Here is the place to state that, until recently, architects, builders, and engineers had a prejudice against using pine timber that had been bled of its sap for turpentine. They claimed that the bleeding process weakened the tensile strength of the timber. This was disputed, of course, in the South. In order to settle this important question, as the yellow pine lumber industry had grown to enormous proportions, the National Bureau of Forestry undertook a series of careful tests three or four years ago. It was shown by experiments that the sap comes from the sapwood, leaving the heartwood unaffected, and hence the prejudice against bled timber is not founded in fact or reason; in other words, after the pine wood has been tapped, its tensile strength, according to these tests, remains equal to that of virgin growth.

The value of the naval stores produced in the United States is about ten million dollars per annum. Nine tenths of all the naval stores used in the world come from the pineries of the Southern States.

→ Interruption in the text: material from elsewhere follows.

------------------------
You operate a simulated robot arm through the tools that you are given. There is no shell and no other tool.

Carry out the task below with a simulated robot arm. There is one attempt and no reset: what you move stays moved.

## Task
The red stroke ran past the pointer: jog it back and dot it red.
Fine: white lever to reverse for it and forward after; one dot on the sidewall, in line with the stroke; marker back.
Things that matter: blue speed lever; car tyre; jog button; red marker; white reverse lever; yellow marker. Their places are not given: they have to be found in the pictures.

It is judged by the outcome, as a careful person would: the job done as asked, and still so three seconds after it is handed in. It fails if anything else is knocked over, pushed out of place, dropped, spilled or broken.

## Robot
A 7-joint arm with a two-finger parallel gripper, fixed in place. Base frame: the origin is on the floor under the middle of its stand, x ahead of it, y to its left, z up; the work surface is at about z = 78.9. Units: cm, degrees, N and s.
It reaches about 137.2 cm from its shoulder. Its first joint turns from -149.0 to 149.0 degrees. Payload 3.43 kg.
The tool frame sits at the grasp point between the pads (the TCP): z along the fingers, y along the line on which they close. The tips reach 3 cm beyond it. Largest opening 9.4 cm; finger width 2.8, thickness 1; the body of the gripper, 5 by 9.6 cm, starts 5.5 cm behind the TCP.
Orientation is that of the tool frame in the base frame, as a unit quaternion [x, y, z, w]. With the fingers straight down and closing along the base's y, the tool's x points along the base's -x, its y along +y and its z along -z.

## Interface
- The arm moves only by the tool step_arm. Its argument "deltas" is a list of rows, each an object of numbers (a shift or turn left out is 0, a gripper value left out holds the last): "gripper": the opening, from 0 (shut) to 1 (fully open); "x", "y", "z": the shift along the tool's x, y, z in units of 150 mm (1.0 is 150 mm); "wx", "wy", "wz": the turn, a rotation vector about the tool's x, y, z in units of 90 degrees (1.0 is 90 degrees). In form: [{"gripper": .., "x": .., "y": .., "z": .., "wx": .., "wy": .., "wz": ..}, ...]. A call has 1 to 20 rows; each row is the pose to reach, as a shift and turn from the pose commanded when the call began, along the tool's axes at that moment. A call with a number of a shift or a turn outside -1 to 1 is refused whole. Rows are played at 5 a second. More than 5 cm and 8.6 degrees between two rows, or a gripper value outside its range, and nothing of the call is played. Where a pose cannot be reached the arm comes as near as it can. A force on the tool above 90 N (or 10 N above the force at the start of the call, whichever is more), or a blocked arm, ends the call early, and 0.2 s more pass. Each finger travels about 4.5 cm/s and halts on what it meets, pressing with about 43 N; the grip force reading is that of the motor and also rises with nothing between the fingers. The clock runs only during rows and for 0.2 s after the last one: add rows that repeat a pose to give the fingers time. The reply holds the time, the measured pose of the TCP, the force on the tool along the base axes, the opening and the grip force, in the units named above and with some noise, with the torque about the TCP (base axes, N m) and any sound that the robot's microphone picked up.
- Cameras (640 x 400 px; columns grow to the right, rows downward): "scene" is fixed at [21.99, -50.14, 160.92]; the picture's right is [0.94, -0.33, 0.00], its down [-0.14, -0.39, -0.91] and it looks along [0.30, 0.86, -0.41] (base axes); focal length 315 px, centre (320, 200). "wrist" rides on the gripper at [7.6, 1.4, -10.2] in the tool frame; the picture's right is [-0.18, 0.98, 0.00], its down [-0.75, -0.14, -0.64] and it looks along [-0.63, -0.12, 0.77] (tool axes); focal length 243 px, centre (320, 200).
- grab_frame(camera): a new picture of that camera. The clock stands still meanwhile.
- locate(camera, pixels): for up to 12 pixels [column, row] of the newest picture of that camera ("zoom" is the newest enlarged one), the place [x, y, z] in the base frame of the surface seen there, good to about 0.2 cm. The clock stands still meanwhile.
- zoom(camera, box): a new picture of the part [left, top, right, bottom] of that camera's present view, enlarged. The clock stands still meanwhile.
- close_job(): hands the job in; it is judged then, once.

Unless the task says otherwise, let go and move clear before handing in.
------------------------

The other one tenth is furnished principally by the forests of France and Austria.

The most careful figures of the total production of naval stores in the United States are those gathered by the special agent of the Division of Forestry for the year 1890. They show the total production of these stores to be three hundred and forty thousand casks, or seventeen million gallons of spirits of turpentine, and one million four hundred and ninety thousand barrels of resin of different grades.

In order to produce this amount of naval stores it is estimated that about two million three hundred thousand acres are being worked, and that about eight hundred thousand acres of virgin forest are invaded every year to supply the turpentine stills. At this rate it will not be many years before the effects of reckless cutting, sapping of timber, and fires will be felt in the long-leaf pine belt. As a matter of fact, there has been a steady decline in the production of naval stores during the past ten years in every Southern State except Georgia, and there the increase has been due to the opening of new tracts of timber made accessible to shipping points and markets by railroads.

There is no doubt that the American process of bleeding the pine trees is crude and wasteful, and that the turpentine workers, like the lumbermen, conduct their operations on what has been bluntly termed "the robbing system." What else is it but robbing, when the turpentine operators strip the land of its forest resources, and leave only desolate wastes? It is now time that our turpentine workers introduced better methods and necessary changes in their business.